We learned this morning that mortgage applications decreased 17.0 percent from one week earlier, according to data from the Mortgage Bankers Association’s (MBA) Weekly Applications Survey. So much for that refinance wave. Comparing the current refinance index levels to their trailing decade averages, while the headline and conventional indexes are 35 percent and 49 percent lower, respectively, the government index is 23 percent higher. That is where both the most prepayment risk and business opportunity lie.

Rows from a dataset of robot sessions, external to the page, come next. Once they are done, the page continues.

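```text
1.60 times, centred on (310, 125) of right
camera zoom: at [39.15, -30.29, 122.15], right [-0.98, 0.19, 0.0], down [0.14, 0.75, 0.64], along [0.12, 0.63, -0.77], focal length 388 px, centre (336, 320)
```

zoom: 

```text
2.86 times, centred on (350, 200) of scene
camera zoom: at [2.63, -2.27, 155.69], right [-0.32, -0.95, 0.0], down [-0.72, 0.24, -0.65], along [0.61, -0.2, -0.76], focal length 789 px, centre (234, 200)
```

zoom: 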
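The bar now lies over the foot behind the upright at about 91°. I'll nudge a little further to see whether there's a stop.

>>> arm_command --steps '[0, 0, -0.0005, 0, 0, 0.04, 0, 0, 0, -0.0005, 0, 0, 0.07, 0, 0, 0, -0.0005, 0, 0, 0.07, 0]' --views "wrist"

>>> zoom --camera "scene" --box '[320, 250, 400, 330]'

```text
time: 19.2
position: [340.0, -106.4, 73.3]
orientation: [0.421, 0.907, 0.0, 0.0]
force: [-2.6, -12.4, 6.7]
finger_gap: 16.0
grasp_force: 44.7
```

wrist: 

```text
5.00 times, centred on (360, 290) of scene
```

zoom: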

Net mortgage issuance through the end of August totals $124.7 billion for the year, and with an expected run rate of $166 billion through the end of December, which puts it very far from the $235 billion net seen in 2023. A continued lack of home building and scarcity of overall purchase-sourced mortgage bonds being created should keep supply muted. One silver lining is that Agency MBS gross issuance in September came in at $100.6 billion, the second month in a row with over $100 billion in gross issuance (August saw $109.8 billion.) This has not happened since late summer 2022. Ginnie Mae aggregate issuance hit $43.3 billion, highest since June 2022 and up 8.9 percent compared to August. Conventional aggregate issuance dropped 18.2 percent from August to $57.3 billion, with Fannie Mae down 26.1 percent and Freddie down 10.5 percent, respectively.
Today has an uneventful calendar that includes bank earnings, but did kick off already with import and export prices for September which rarely move rates. The only other point of note today is a Treasury buyback in 3- to 5-year coupons for up to $4 billion. We begin the day with Agency MBS prices better about .125 and the 10-year is yielding 4.01 after closing yesterday at 4.04 percent; the 2-year is at 3.92.